> **Actions to take**:
1) Give the stretch of the selection that starts with "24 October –" and ends with "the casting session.", unchanged.
2) Add the next paragraphs of the selection.

> **Supplied material**:
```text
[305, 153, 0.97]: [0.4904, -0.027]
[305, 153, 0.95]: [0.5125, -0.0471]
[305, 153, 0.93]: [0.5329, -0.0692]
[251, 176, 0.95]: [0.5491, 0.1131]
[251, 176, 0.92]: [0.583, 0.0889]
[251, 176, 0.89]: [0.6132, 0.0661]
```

> **Selection**:
October 25, 2016 | Morning Headlines

Main Story

Somalia’s Electoral Body Sets New Measures To Prevent Corruption

24 October – Source: Garowe Online – 233 Words

Somalia’s electoral body has raised concerns of alleged corruption in the ongoing electoral process. During a press conference, the Chairman of the Federal Indirect Electoral Implementation team (FIEIT), Omar Mohamed Abdulle, has stated that the election commission will set new rules aimed to prevent vote buying and bribery during the election period. He said the new measures will prevent upcoming parliamentarians from selling their vote or allow MPs to place a special mark against candidate’s name during the casting session.

> **Task-by-task answers**:
1)
24 October – Source: Garowe Online – 233 Words

Somalia’s electoral body has raised concerns of alleged corruption in the ongoing electoral process. During a press conference, the Chairman of the Federal Indirect Electoral Implementation team (FIEIT), Omar Mohamed Abdulle, has stated that the election commission will set new rules aimed to prevent vote buying and bribery during the election period. He said the new measures will prevent upcoming parliamentarians from selling their vote or allow MPs to place a special mark against candidate’s name during the casting session.

2)
Abdulle said that mobile phones and camera devices will be banned inside the voting centers, which can be used as proof of vote by MPs who took bribes from presidential candidates. This comes following recent statement by UN envoy to Somalia of corrupt practices and bribery in the Somali elections. The new measures announced amid the conclusion of Upper House elections in some regional states, and were reported that the process was marred by bribery and vote buying, whereas leaders of the Somali government, primarily the President and the Prime Minister who  are also presidential candidates are in a race to back allied candidates in the parliamentary elections to secure their winning chances in the forthcoming presidential election.Lately, there were public concerns about the ongoing election process and the possibility that only presidential candidates with financial capabilities will buy vote from parliamentarians in the presidential elections to secure the country’s highest job.

Key Headlines

  • Somalia’s Electoral Body Sets New Measures To Prevent Corruption (Garowe Online)
  • Galkayo Fighting Claims Another Five Lives PM Calls For Truce (Goobjoog News)
  • Top Somali Army General Shot Dead In Mogadishu (Shabelle News)
  • Clashes In Somalia Displace 75000 As Rains Threaten: U.N.(Thomson Reuters Foundation)
  • One Church Opens For Faithful Catholic Remnant In Somalia (Catholic World News)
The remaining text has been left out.